■ Challenge A ■
Provide the original wording of the text to read from "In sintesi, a" as far as "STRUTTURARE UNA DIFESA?".

==== Text to read ====

I target più paganti sono ovviamente quelli che hanno accesso diretto all’obiettivo finale (la cassaforte, il progetto, il dato sull’offerta commerciale, il codice sorgente, la provetta….). Spesso, tuttavia, si rivelano altrettanto preziosi e decisivi target con accessi indiretti, in genere più facilmente attaccabili ed in grado di supportare operazioni per fasi successive; acquisire un badge di accesso, la chiave di una porta, gli orari di passaggio della vigilanza in aree sensibili, addirittura la spazzatura gettata nel cestino del CFO, sono tutti passaggi di grande interesse per un attaccante.
In sintesi, a fronte dell’emergere di nuove, potenti e largamente accessibili tecnologie utilizzabili da entità ostili di qualsivoglia natura, il focus rimane quello di acquisire l’accesso ed in tal senso non c’è nulla di nuovo nella natura della minaccia: l’insider threat non ha minimamente perso la centralità.
COME STRUTTURARE UNA DIFESA?

==== Available data ====

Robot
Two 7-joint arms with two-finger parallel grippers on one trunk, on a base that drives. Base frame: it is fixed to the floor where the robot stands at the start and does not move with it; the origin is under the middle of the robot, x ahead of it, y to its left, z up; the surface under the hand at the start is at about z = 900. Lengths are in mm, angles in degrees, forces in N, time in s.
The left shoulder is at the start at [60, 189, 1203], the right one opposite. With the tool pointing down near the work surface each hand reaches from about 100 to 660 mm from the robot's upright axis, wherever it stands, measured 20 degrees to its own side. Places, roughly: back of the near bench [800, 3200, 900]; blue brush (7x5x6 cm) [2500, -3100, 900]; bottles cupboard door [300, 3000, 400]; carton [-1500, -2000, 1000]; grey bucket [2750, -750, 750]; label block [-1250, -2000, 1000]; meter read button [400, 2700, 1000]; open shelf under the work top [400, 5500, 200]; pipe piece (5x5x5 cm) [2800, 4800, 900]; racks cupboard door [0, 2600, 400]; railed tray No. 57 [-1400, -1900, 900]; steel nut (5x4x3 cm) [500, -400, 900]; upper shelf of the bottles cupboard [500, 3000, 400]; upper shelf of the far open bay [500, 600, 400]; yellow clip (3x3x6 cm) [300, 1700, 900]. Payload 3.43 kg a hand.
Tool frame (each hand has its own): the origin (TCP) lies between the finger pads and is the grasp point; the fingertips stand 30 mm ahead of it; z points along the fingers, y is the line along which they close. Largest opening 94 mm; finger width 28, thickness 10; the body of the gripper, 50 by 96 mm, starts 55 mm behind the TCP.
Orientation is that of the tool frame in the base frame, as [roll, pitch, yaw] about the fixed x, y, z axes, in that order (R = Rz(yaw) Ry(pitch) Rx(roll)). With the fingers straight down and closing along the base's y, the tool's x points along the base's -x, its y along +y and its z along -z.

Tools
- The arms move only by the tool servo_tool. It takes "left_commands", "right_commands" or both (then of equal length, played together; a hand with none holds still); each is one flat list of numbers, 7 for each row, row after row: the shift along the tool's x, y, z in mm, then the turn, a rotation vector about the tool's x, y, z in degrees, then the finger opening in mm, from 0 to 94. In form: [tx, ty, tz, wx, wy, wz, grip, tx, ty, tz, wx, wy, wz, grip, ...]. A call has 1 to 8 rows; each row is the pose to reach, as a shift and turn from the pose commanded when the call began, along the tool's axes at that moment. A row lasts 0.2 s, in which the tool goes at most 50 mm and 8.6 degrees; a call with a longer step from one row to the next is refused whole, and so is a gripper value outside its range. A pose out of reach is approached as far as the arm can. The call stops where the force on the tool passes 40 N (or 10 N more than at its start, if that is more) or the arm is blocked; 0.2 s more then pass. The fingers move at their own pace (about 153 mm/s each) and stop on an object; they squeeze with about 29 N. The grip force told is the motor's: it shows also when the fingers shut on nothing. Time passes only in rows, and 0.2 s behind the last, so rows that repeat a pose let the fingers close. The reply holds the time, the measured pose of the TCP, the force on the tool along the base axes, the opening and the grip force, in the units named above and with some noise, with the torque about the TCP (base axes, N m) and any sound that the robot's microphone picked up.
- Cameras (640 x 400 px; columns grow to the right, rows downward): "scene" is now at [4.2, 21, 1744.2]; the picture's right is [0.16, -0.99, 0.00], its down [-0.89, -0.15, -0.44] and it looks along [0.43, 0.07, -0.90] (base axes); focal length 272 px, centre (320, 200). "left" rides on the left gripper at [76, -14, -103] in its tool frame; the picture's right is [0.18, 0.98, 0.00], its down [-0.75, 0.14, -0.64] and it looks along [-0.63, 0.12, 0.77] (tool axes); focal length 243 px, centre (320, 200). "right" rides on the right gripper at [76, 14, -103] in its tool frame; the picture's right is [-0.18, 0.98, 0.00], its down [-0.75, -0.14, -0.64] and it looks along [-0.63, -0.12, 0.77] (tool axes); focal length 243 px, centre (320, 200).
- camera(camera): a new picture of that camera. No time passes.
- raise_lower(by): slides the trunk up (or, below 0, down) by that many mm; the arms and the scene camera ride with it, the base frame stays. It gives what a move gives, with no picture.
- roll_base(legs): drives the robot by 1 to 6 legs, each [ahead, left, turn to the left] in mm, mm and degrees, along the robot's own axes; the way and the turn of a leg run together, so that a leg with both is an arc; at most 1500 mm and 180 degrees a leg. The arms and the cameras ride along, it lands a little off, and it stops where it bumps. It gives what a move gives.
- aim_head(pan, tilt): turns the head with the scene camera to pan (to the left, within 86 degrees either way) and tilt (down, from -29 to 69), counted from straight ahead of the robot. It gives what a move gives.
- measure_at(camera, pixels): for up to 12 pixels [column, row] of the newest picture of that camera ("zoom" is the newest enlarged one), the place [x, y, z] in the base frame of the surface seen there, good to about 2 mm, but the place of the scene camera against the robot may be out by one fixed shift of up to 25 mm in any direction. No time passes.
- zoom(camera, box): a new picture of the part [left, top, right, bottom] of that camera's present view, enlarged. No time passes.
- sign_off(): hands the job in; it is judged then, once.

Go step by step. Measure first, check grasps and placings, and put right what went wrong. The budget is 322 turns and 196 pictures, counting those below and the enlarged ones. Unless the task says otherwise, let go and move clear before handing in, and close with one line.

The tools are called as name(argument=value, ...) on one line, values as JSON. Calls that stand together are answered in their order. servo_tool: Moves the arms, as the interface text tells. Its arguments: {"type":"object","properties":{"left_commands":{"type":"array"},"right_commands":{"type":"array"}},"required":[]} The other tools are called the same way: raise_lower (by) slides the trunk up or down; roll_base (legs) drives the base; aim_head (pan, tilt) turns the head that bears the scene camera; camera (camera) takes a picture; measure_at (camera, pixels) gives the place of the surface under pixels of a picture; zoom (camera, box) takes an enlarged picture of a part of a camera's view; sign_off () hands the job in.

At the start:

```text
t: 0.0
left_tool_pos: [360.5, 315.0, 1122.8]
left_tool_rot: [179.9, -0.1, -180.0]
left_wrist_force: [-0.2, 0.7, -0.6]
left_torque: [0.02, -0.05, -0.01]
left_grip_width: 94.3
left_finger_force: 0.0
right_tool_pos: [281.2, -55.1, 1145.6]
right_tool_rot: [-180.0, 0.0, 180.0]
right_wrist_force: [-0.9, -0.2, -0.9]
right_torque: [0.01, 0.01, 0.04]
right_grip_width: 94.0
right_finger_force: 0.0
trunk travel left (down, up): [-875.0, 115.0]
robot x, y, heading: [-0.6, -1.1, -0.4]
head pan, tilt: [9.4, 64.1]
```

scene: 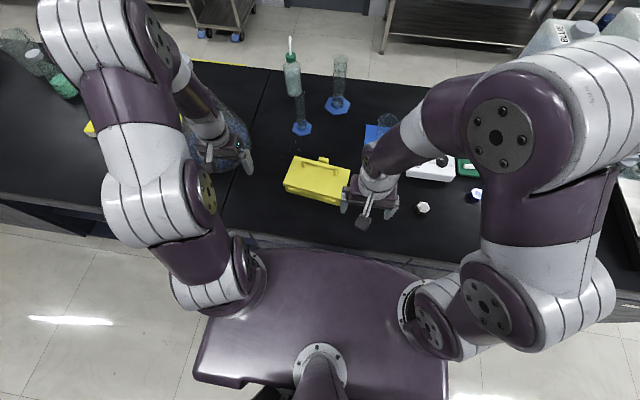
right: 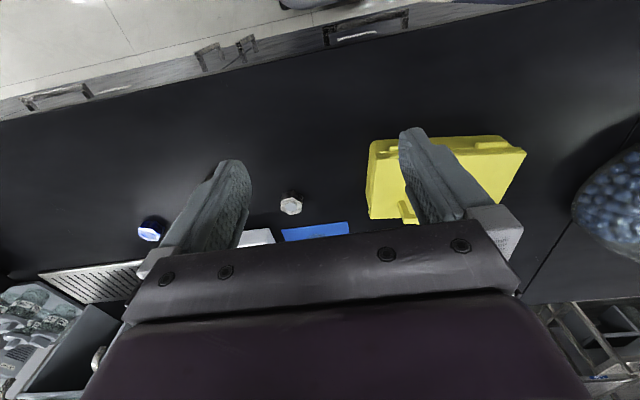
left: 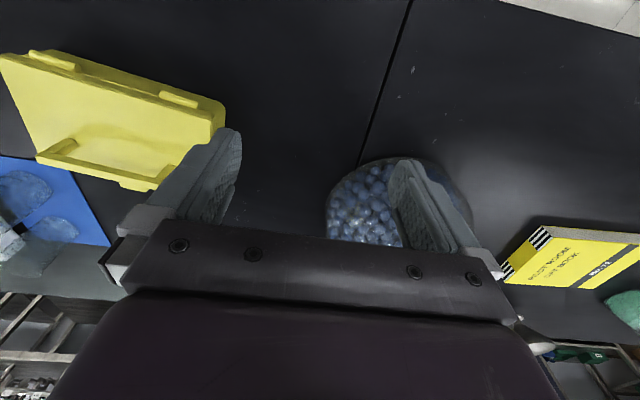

====
==== Available data ====

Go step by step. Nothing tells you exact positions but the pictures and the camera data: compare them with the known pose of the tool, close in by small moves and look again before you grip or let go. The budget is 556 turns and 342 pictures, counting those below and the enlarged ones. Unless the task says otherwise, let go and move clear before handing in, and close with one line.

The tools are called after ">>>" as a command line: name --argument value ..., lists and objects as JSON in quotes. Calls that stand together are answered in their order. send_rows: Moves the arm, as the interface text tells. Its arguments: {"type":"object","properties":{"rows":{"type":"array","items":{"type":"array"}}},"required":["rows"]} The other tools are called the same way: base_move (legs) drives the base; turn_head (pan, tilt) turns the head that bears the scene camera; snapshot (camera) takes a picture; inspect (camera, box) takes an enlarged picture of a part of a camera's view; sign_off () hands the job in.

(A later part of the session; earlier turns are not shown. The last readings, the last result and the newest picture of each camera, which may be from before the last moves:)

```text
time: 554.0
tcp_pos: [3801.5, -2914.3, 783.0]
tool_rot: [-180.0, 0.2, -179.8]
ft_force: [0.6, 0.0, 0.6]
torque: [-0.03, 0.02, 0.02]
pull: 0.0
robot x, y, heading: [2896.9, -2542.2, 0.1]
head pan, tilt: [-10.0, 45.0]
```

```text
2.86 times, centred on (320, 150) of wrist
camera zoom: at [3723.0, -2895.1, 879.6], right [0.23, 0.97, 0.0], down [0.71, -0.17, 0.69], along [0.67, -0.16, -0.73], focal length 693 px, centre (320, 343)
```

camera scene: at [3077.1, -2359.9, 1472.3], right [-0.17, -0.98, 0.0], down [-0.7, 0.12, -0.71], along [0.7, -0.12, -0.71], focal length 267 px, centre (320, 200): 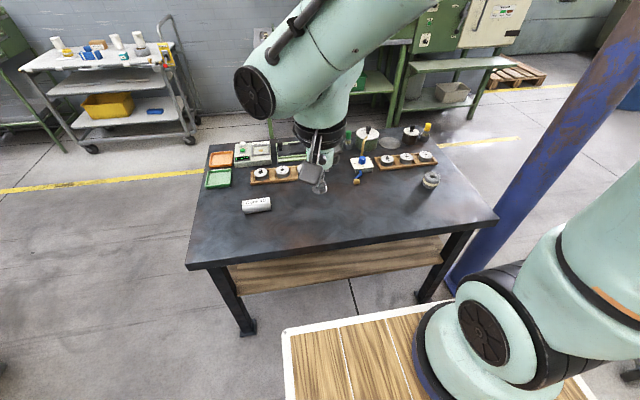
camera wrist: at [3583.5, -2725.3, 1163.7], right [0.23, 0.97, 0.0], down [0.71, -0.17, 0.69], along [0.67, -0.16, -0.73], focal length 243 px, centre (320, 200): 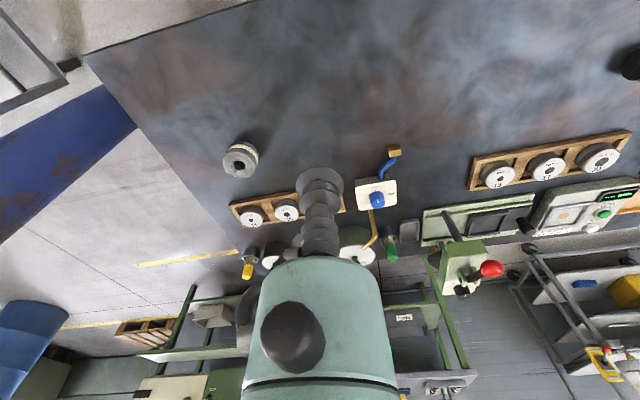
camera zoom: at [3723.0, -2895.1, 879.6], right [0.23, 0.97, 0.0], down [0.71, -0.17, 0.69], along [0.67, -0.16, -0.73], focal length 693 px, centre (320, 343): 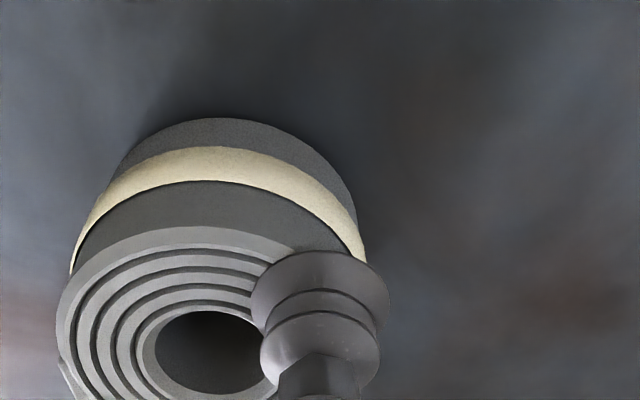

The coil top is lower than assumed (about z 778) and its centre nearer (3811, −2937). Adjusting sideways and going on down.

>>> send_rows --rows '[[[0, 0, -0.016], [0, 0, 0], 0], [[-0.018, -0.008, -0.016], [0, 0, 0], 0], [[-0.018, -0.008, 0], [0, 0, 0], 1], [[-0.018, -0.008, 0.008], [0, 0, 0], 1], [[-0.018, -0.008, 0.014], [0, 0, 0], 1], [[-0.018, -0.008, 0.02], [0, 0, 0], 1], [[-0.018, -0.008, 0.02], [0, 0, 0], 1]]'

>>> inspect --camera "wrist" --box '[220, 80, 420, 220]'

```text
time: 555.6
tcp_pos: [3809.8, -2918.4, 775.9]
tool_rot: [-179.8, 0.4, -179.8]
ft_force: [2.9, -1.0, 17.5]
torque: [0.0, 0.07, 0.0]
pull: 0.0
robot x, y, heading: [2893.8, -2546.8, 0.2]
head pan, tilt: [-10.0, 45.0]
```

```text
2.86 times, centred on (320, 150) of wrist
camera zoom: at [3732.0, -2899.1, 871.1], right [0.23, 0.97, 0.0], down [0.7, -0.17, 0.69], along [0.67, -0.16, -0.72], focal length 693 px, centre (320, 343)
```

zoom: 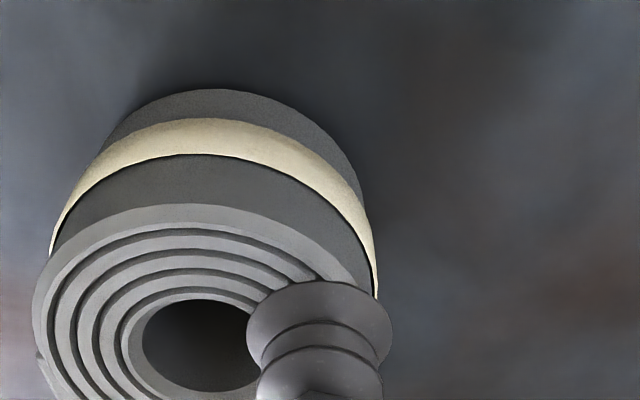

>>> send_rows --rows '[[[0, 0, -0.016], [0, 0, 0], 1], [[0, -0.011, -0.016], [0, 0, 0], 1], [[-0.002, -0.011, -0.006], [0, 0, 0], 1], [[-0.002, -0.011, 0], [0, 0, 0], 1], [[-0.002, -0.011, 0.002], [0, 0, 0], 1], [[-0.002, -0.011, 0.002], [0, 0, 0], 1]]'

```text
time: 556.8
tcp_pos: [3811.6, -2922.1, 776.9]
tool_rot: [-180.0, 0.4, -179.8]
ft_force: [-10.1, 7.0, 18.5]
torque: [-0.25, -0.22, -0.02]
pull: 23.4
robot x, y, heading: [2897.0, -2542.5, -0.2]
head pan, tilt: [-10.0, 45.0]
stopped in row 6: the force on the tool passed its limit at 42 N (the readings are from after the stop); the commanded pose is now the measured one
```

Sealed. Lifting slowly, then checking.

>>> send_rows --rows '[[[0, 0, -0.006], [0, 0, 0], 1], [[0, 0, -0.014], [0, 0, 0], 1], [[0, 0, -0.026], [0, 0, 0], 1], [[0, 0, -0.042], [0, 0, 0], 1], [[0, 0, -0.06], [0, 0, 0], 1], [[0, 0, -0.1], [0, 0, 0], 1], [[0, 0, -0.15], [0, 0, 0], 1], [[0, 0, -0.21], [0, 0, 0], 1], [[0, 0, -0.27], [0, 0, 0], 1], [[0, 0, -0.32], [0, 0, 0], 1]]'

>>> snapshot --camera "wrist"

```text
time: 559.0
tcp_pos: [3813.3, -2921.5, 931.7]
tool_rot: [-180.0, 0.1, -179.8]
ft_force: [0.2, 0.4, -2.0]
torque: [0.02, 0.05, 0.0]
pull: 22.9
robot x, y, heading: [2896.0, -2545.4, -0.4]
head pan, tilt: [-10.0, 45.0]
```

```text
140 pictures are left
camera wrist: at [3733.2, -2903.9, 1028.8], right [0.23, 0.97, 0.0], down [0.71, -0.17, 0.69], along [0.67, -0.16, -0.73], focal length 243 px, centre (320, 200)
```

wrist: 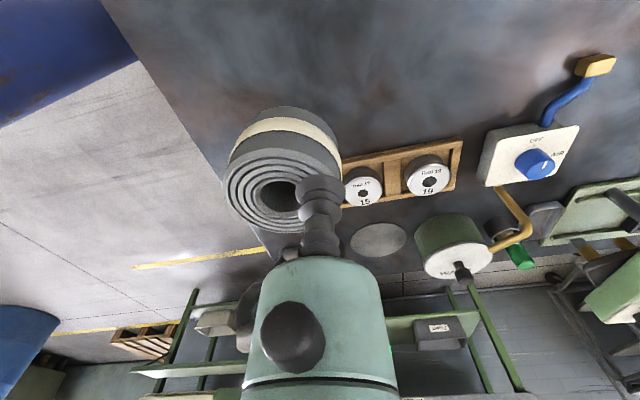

====

■ Challenge B ■
Your task is to transcribe only the lines from the line containing "- camera(camera): a" through the line containing "Go step by step. Measure", word for word.

■ Written answer A ■
In sintesi, a fronte dell’emergere di nuove, potenti e largamente accessibili tecnologie utilizzabili da entità ostili di qualsivoglia natura, il focus rimane quello di acquisire l’accesso ed in tal senso non c’è nulla di nuovo nella natura della minaccia: l’insider threat non ha minimamente perso la centralità.
COME STRUTTURARE UNA DIFESA?

■ Written answer B ■
- camera(camera): a new picture of that camera. No time passes.
- raise_lower(by): slides the trunk up (or, below 0, down) by that many mm; the arms and the scene camera ride with it, the base frame stays. It gives what a move gives, with no picture.
- roll_base(legs): drives the robot by 1 to 6 legs, each [ahead, left, turn to the left] in mm, mm and degrees, along the robot's own axes; the way and the turn of a leg run together, so that a leg with both is an arc; at most 1500 mm and 180 degrees a leg. The arms and the cameras ride along, it lands a little off, and it stops where it bumps. It gives what a move gives.
- aim_head(pan, tilt): turns the head with the scene camera to pan (to the left, within 86 degrees either way) and tilt (down, from -29 to 69), counted from straight ahead of the robot. It gives what a move gives.
- measure_at(camera, pixels): for up to 12 pixels [column, row] of the newest picture of that camera ("zoom" is the newest enlarged one), the place [x, y, z] in the base frame of the surface seen there, good to about 2 mm, but the place of the scene camera against the robot may be out by one fixed shift of up to 25 mm in any direction. No time passes.
- zoom(camera, box): a new picture of the part [left, top, right, bottom] of that camera's present view, enlarged. No time passes.
- sign_off(): hands the job in; it is judged then, once.

Go step by step. Measure first, check grasps and placings, and put right what went wrong. The budget is 322 turns and 196 pictures, counting those below and the enlarged ones. Unless the task says otherwise, let go and move clear before handing in, and close with one line.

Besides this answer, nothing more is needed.